§ Task instructions
Count every line below that contains "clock", then state the total with no other output.

§ Material provided

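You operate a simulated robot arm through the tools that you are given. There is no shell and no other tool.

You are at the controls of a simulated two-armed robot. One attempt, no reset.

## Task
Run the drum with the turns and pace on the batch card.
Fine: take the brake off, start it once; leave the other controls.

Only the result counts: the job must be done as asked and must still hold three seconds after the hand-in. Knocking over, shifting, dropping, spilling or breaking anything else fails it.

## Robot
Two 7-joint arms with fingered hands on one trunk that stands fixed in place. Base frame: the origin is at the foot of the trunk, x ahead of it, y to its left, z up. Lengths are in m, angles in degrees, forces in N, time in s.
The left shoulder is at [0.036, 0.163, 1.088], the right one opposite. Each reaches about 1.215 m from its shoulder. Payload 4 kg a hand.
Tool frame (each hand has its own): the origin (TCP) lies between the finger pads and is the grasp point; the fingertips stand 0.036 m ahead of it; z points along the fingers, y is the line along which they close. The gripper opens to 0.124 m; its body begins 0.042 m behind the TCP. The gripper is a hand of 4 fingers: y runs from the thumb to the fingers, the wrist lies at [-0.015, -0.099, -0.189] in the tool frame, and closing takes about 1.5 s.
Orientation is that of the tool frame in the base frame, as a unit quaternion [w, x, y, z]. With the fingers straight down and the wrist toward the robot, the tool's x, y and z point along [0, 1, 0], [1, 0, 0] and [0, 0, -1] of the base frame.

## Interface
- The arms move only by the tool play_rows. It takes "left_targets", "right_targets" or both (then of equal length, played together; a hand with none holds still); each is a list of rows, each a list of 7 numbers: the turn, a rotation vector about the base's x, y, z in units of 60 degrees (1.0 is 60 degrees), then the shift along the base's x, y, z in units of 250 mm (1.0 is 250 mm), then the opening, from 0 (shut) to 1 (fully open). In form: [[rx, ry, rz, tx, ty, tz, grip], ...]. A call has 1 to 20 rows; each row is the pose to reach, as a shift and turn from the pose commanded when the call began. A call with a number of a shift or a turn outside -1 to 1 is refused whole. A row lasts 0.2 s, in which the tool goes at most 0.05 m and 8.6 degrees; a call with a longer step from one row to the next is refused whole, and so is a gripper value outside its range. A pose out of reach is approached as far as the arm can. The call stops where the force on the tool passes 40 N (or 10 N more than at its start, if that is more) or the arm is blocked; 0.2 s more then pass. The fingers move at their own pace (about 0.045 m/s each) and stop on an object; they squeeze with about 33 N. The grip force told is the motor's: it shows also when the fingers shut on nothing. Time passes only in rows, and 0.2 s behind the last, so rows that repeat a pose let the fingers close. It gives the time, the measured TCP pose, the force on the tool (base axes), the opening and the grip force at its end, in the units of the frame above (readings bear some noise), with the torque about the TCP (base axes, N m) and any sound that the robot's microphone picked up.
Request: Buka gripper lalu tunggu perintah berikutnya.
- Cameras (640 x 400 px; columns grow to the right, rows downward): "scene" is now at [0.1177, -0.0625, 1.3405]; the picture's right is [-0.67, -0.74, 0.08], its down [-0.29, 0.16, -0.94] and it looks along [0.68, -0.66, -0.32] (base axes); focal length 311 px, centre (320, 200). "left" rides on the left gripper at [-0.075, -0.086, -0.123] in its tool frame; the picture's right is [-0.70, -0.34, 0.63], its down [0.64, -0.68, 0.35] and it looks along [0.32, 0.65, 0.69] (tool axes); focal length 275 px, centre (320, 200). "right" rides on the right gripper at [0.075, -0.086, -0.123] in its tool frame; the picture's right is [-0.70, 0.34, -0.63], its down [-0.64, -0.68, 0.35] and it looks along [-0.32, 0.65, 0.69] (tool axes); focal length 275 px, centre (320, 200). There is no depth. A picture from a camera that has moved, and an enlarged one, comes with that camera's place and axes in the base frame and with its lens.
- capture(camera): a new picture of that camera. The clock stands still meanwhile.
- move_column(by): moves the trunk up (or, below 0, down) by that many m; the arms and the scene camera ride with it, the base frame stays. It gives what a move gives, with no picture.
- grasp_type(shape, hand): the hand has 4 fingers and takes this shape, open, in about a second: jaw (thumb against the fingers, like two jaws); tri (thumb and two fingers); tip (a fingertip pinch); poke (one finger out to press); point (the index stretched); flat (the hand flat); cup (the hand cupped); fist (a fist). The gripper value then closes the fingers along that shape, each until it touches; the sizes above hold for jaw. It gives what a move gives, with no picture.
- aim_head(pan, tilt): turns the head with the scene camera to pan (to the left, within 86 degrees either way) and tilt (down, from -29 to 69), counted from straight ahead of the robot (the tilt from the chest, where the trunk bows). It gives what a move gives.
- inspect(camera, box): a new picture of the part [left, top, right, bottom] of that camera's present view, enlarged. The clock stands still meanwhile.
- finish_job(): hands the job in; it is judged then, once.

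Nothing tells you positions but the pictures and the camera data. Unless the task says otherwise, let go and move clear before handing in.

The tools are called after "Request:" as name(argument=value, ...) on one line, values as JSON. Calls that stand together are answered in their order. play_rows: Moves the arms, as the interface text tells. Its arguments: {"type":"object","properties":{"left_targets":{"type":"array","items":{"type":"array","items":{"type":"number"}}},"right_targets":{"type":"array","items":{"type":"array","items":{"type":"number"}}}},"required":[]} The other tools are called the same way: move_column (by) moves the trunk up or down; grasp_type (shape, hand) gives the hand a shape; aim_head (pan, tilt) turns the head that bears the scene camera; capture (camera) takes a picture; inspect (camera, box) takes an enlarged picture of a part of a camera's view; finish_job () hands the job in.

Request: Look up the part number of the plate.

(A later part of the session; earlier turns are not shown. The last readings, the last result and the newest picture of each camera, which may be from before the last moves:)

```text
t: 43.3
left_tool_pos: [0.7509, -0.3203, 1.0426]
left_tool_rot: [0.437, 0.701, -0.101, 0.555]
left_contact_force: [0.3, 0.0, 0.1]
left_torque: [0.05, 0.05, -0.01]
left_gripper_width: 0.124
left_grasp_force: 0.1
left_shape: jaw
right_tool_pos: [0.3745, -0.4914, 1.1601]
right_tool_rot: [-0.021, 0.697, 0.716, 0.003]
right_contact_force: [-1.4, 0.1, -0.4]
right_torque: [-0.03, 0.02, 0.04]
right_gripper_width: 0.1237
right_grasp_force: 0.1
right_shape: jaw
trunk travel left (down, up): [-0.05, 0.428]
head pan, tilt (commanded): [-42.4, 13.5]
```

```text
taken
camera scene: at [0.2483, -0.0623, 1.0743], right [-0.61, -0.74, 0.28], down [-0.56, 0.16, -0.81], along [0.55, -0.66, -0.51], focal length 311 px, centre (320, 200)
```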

§ Written solution
2